8. Qual livro você está lendo agora? Sugira uma leitura para lazer.
No momento, comecei a ler “A garota dinamarquesa”, o livro que expirou o filme homônimo, ainda não assistido. Como lazer, quero indicar “Mulheres Perfeitas”, do Ira Levin, mesmo autor de “O bebê de Rosemary”. O livro já foi adaptado duas vezes para o cinema, sendo a última vez em 2005, tendo Nicole Kidman como protagonista, o resultado foi catastrófico. No entanto, o livro vale a pena. É uma bela alegoria de humor negro sobre a emancipação feminina na década de 70.
9. Quem é seu mentor na Biblioteconomia, por que?
Wander Filho Pavão, bibliotecário escolar do DF, que tive a honra de conhecer ainda na graduação. Foi com ele que aprendi a enxergar a Biblioteconomia a partir do ponto de vista do seu papel social. Mesmo na Câmara, eu estava consumido por uma visão muito restrita da área, me encaminhando para algum Doutorado que certamente não satisfaria. Em diálogos com Wander, percebi o quanto o potencial bibliotecário era maior do que eu imaginava e o quanto poderíamos começar a fazer a diferença na sociedade. Foi aí que surgiu a ideia para a Liga de Bibliotecários Bolivarianos, que hoje estamos transformando no coletivo Liga Bibliotecária. Também quero destacar uma pessoa que é minha alma gêmea na profissão: Marília Augusta de Freitas.
10. Mande um recado para todos os bibliotecários do Brasil.

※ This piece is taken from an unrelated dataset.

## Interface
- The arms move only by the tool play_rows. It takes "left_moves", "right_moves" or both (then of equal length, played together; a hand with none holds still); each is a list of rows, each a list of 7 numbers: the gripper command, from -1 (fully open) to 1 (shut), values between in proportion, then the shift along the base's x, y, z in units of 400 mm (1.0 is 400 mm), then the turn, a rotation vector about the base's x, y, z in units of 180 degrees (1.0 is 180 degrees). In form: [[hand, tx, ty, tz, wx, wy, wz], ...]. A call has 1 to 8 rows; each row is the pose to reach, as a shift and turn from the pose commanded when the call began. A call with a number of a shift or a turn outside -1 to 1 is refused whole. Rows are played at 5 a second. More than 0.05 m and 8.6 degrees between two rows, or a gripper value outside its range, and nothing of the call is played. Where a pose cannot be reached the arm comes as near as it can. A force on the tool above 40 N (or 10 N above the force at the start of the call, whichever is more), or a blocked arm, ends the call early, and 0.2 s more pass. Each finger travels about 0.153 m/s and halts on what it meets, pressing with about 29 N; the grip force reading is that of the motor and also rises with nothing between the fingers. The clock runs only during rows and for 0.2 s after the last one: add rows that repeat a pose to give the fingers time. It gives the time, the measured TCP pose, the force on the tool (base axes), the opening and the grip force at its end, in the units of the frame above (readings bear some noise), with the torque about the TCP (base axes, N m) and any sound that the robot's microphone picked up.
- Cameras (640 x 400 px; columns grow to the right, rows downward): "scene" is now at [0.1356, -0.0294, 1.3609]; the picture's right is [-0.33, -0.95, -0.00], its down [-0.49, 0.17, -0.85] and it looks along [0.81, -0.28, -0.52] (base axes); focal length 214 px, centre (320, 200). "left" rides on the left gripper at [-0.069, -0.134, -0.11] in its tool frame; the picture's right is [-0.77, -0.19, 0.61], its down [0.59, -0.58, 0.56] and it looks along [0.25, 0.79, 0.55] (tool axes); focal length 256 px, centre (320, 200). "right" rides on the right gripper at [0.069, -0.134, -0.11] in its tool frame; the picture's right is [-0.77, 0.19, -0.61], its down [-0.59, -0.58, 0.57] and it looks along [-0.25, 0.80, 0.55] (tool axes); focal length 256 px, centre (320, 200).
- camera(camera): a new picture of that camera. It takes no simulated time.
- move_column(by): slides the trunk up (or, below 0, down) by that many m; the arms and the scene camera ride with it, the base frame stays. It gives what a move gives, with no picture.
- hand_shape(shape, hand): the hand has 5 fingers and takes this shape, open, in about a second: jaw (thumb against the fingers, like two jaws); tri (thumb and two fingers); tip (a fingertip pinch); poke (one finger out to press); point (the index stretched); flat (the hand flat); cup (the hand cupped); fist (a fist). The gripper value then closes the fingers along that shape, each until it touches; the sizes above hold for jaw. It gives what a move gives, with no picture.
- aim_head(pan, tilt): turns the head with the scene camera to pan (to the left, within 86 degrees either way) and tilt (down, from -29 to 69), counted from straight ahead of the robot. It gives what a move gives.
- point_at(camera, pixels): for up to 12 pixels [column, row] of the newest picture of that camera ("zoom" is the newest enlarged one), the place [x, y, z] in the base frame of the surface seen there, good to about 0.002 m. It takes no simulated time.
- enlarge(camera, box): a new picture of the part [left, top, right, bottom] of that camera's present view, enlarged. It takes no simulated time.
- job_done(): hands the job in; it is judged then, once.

Pessoal, pensemos nas técnicas, mas não sejamos escravos dela. Enxerguemos nos usuários a nossa raison d’etre e neles foquemos os nossos esforços. Temos um potencial enorme nas nossas mãos que sequer nos damos conta. Vamos nos aliar a outros profissionais que têm muito a contribuir com a nossa profissão, vamos lutar por condições dignas de emprego junto aos órgãos de classe e pela proliferação de mais e mais bibliotecas neste nosso país continental. Unamos esforços.